Total to Boost Exploration Spending to $6.5 Billion
Total to Boost Exploration Spending to $6.5 Billion
Bloomberg/Jakarta
Total SA, Europe's third-largest oil company, plans to increase its exploration and production spending to US$6.5 billion this year after crude oil prices rose to a record.
"Last year was slightly less and next year will be much, much bigger," Christophe de Margerie, head of exploration and production, said in an interview in Kuala Lumpur, without providing details. "The majority will be on Africa."
Total, which aims to boost production by about 4 percent a year through 2010, is investing in Nigeria and Russia to increase its oil and gas reserves. Total's output fell to 2.56 million barrels of oil equivalent a day in the first quarter of this year.
The Paris-based company, Africa's largest oil and gas producer, said on June 9 that it agreed to acquire 40 percent of an offshore Nigerian exploration block. About 27 percent of Total's output comes from contracts with countries such as Indonesia and Angola that cut the amount of oil that Total keeps as prices rise.
Oil futures have risen 40 percent in the past year in New York as demand grew at a faster pace than supply.
"The current oil price will justify the oil that's harder to find," de Margerie said at the Asia Oil and Gas Conference in Kuala Lumpur today.
Total in February said its capital expenditure budget for 2005 was about $12 billion, about 70 percent of which was earmarked for exploration and production. The figure would equal about $8.4 billion and included plans to spend about $900 million on a 25 percent stake in Russia's OAO Novatek.

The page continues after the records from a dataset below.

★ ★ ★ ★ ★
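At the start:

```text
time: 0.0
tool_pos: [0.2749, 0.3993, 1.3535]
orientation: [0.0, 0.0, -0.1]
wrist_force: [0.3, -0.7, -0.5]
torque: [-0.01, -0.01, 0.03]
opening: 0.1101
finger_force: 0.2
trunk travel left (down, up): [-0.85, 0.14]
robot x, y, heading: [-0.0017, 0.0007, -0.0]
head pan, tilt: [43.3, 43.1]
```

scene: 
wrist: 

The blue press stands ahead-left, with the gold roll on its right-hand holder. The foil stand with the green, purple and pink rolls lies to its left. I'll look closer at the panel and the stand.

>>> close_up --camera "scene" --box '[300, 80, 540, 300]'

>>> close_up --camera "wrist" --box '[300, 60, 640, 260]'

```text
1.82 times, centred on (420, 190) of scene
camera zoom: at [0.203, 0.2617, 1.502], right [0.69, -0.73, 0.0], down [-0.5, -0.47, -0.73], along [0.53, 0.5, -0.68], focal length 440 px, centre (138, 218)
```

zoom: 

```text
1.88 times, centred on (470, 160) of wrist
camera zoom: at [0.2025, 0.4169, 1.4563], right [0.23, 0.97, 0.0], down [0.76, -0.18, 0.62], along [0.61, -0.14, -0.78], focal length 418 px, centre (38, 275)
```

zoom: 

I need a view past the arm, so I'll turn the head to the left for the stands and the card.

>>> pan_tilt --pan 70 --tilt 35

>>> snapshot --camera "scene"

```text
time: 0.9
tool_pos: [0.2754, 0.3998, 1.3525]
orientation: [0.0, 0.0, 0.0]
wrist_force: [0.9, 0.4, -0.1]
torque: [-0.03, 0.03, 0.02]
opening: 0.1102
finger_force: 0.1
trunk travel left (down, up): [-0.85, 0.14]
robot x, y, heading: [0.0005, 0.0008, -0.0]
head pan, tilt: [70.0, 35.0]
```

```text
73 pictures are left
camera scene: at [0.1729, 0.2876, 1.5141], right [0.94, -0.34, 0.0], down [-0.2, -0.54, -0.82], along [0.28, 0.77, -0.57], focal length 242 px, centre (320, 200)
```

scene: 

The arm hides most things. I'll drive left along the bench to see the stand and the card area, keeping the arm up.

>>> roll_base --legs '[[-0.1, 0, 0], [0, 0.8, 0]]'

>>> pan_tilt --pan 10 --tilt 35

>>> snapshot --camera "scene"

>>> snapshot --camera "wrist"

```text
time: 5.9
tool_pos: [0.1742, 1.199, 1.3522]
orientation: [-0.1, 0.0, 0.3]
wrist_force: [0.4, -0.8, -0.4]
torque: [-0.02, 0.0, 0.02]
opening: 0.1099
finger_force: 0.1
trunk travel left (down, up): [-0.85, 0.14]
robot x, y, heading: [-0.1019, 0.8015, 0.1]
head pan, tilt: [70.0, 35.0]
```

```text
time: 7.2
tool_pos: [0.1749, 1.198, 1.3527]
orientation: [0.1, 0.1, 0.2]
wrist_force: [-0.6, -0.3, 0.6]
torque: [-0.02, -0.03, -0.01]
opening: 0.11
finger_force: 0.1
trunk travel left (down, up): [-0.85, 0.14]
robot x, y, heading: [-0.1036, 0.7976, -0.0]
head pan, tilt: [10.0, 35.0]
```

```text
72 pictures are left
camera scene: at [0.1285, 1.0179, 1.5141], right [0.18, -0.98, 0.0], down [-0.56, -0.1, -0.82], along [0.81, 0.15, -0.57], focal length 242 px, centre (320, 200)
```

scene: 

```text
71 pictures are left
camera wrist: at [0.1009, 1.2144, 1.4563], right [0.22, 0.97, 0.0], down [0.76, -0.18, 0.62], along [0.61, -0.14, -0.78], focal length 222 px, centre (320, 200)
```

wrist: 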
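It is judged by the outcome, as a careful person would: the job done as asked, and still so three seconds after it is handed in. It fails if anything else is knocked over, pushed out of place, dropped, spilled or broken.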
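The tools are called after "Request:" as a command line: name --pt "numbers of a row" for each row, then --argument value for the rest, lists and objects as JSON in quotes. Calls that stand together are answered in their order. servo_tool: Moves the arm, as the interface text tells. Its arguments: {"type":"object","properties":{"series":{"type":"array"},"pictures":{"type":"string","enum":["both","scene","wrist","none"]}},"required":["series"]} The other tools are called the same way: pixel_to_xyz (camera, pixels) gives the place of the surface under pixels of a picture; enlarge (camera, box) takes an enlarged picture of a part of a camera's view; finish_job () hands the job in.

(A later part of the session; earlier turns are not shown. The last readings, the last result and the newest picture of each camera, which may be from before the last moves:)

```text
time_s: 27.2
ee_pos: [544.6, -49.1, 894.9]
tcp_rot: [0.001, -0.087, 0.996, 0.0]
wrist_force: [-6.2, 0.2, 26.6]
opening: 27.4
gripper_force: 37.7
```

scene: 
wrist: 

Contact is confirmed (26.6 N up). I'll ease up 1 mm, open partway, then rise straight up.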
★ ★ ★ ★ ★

Total said in June 1 that it will cancel plans to buy 25 percent of Novatek if the company, Russia's second-largest natural gas producer, offers shares to public. Total agreed in September to buy 25 percent of Novatek for more than $900 million. Moscow-based Novatek was scheduled to vote on the sale of shares to the public abroad.
De Margerie said that he hasn't received notification from Novatek relating to the vote to sell shares.
Total has been banking on the Novatek purchase to help revive output growth after first-quarter production fell 3 percent. The acquisition could help Total catch up with rivals such as BP Plc who are investing in Russia to offset declining production from U.K. fields.
Novatek's gas reserves of 1.5 trillion cubic meters are a 12th of those of larger Russian competitor OAO Gazprom, the world's biggest gas producer.